**Document excerpt:**

Замес второй. С картошкой вареной. Результат – бульк, бульк, бульк – 12 раз. Чемодан-вокзал-Саратов. Сумка в руки – хлебный магазин.
Замес третий. С картошкой сырой, на терке измельченной (вдруг я что-то не так поняла). Результат – 12 бульков, сумка, магазин.
Завтра в море. А значит, что? Значит, хлебом надо запасаться. И я делаю не одну, а целых четыре ходки в магазин, забивая полки в подсобке хлебом на две недели вперед. На свои деньги, естественно. А вечером сижу в гостях у Александры Григорьевны – ещё одной знакомой «моряцкой» пекарихи. (Я вообще ходить в гости в последние дни стала корыстно и целенаправленно. Только лишь к пекарям.) Так вот, сижу и ною: «Ну почему-у? Почему у меня ничего не получается? Я же всё делаю пра-а-вильно?»
«А ты не страдай. Толку от этого – ноль. И никого не слушай. Пробуй раз за разом. Чужие рассказы тебе не нужны. Они все будут диаметрально противоположные. У каждого – свой секрет и свой способ. И мука, и дрожжи в каждом случае разные. И вообще дело не в этом. Важно почувствовать тесто. И как только это случится – всё встанет на свои места. И ты сможешь печь хлеб и с плохой мукой, и с полумертвыми дрожжами», – изрекла Григорьевна с видом гуру, передающего науку ученику. А я ей не поверила тогда. Но эксперименты не прекратила.
Все две недели, что мы были в рейсе, я добросовестно каждый день замешивала тесто. И пыталась понять или «почувствовать». Самое смешное – пироги и булки у меня выходили превосходными. И тот же капитан, уплетая очередную булку, страдальчески спрашивал: «Ну а хлеб, хлеб-то почему не выходит?»
Тесто уже поднималось хорошо и даже попискивало при обминке. Но в хлебных формах напрочь отказывалось расти вверх, и я продолжала «рожать кирпичи».
А в какой-то из дней в голове щелкнуло. Бац – и словно пазл сложился. Всё встало на свои места. Наверно, это произошло то самое «просветление», о котором мне вещала Григорьевна. И урок биологии, который я запомнила, тоже сыграл не последнюю роль.
Итак, всё оказалось просто. Как тот самый простейший организм, без которого тут не обойтись.
Сначала я распускаю дрожжи. Сухие или сырые – это неважно. Они сейчас в законсервированном состоянии. И мне нужно их «оживить», чтобы начался пресловутый процесс роста – «деление». Я развожу воду нужной температуры – 30–36 градусов. Мамочки знают, как измерить температуру: как в ванночке для купания младенца – локтем или просто рукой.

Rows from a dataset of robot sessions:
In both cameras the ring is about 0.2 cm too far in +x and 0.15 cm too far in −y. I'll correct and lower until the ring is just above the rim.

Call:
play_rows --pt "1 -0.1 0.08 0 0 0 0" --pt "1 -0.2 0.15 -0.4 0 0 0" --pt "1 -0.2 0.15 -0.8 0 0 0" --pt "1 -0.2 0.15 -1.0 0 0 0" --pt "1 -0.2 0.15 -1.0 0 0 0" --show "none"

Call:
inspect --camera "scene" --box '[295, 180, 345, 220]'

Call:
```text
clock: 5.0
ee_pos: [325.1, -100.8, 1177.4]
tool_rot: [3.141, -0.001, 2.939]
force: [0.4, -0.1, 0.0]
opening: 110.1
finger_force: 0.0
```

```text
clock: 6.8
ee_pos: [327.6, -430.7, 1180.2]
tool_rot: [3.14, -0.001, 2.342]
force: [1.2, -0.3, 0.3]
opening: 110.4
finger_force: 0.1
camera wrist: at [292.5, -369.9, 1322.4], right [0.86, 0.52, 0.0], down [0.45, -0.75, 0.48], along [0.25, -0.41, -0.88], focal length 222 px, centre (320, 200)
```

**Set exercise:** Supply the part of the document excerpt that comes after its last sentence.

**Result of the task:**
Запускаю в эту среду дрожжи. Немного их «подкармливаю» – подсыпаю сахарку. И жду. Жду до того момента, когда уже явно видно, что дрожжи «ожили»: они начинают расти – появляются пузырьки в воде или небольшая пенная шапка на поверхности. Если в нужный момент не завести тесто, то дрожжи побурлят маленько и, «сожрав» весь кислород из воды, умрут смертью храбрых. Поэтому, увидев, что дрожжи начали хорошо плодиться, я сразу завожу тесто (безопарным способом) или опару. Про опару в другой раз расскажу…
А безопарный способ до крайности прост. Я добавляю соль и всыпаю сразу всю муку. Примерный расчет: на 1 децилитр воды – 2,5–3 децилитра муки. (1 к 3 – это условно).
Децилитрами – то есть объемами по 100 мл – легче всего отмерять и жидкости, и сыпучие продукты.
Размешиваю муку с водой. Пока совсем не обязательно вымешивать тесто до идеального состояния, потому что у муки свои «заморочки». Муке нужно время, чтобы впитавшая влагу клейковина набухла.
Поэтому сначала достаточно просто размешать тесто, по возможности без крупных комков, и оставить его на 20–25 минут. Именно столько времени требуется на набухание этой самой клейковины (того вещества в муке, которое придает тесту упругость и эластичность и которое тот самый страшный глютен и есть).
Только потом следует хорошо вымесить тесто, чтобы оно отлично отставало от стенок посуды и держало форму.
В моем хлебопекарном пазле процесс замеса и обминки выглядит так:
• Замешивая и обминая тесто, я насыщаю его кислородом.
• Мелкие простейшие дрожжи этот кислород употребляют и делятся (растут).
• При этом, сжирая кислород, они выделяют углекислый газ – в виде тех самых пузырьков воздуха, которые и поднимают тесто (увеличивают его в объеме).
• При очередной обминке я этот газ частично выдавливаю и добавляю новую порцию кислорода.
Две, максимум три обминки – достаточно.
Причем за третью обминку теста я считаю формирование буханки перед ее укладкой в форму. Последний раз тесто поднимается уже непосредственно в форме.
Тут важно поймать момент, чтобы дать тесту достаточно расстояться, но не позволить ему перестоять – тогда оно просто перекиснет, перенасытится тем самым, что дрожжи «выдыхают».
Я заполняю тестом форму на половину или на 2/3, даю ему подняться (на 1–2 сантиметра выше уровня формы) и ставлю в достаточно хорошо нагретую духовку.
Идеальная температура для выпечки хлеба – 220 градусов. Закрывать духовку сразу не нужно, лучше сделать это через 5–10 минут, чтобы тесто окончательно поднялось и схватилось корочкой. И как только оно схватилось корочкой, я закрываю духовку и выпекаю хлеб 40–45 минут.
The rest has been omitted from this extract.